• MATERIAL PROVIDED

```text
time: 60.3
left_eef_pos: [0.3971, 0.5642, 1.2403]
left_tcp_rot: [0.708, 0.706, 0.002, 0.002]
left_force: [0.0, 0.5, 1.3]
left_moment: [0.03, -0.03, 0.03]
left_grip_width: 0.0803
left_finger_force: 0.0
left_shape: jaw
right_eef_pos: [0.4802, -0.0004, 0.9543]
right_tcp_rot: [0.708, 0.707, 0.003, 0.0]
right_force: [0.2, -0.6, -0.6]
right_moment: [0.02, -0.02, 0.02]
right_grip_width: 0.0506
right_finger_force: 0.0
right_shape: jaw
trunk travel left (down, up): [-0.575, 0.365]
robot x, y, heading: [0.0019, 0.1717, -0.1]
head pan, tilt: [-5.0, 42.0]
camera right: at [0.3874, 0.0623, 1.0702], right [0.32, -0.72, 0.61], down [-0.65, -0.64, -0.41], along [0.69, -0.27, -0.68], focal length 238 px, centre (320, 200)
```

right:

• TASK
Pull every line containing the word "down" out of the material.

• THE OUTPUT
trunk travel left (down, up): [-0.575, 0.365]
camera right: at [0.3874, 0.0623, 1.0702], right [0.32, -0.72, 0.61], down [-0.65, -0.64, -0.41], along [0.69, -0.27, -0.68], focal length 238 px, centre (320, 200)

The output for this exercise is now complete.